Step 708 includes increasing a rate of flow of air released into an ambient environment external to the valve assembly out of at least one of the first control valve assembly and the second control valve assembly by opening the at least one of the first solenoid valve in the first control valve assembly and the second solenoid valve in the second control valve assembly in response to the electric current.
Step 710 includes decreasing a pressure of air in at least one of a first pressure chamber of the first direct acting valve and a second pressure chamber of the second direct acting valve by decreasing a pressure of the air in the at least one of the first control valve assembly and the second control valve assembly in response to the increased rate of flow of the air released into the ambient environment external to the valve assembly out of the at least one of the first control valve assembly and the second control valve assembly.
Step 712 includes moving the at least one of the first piston of the first direct acting valve and the second piston of the second direct acting valve from an open position into a closed position such that the closed position allows a lesser amount of air to flow past the at least one of the first piston and second piston than the open position by decreasing an effective area between the first internal valve body and the first piston or between the second internal valve body and the second piston.
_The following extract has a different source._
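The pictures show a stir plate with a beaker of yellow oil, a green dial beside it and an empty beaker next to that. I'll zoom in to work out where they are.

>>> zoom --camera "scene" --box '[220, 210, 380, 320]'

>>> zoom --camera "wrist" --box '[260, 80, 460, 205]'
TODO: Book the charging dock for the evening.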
Step 714 includes passing air through a first throat formed between a first lip element on the first piston and the first internal valve body of the first direct acting valve, the first lip element including a first axial face extending at an angle θLIP between a first plane extending in an axial direction and the first axial face of the first lip element, the first internal valve body including a first axial face of the first internal valve body extending at an angle θVB between a second plane extending in an axial direction and the first axial face of the first internal valve body, wherein an expansion angle θEXP equivalent to the difference between angle θLIP and angle θVB comprises an angle from 15° to 60°.
Step 716 includes passing air through a second throat formed between a second lip element on the second piston and the second internal valve body of the second direct acting valve, the second lip element including a second axial face extending at an angle θLIP between a first plane extending in an axial direction and the second axial face of the second lip element, the second internal valve body including a second axial face of the second internal valve body extending at an angle θVB between a second plane extending in an axial direction and the second axial face of the second internal valve body, wherein an expansion angle θEXP equivalent to the difference between angle θLIP and angle θVB comprises an angle from 15° to 60°.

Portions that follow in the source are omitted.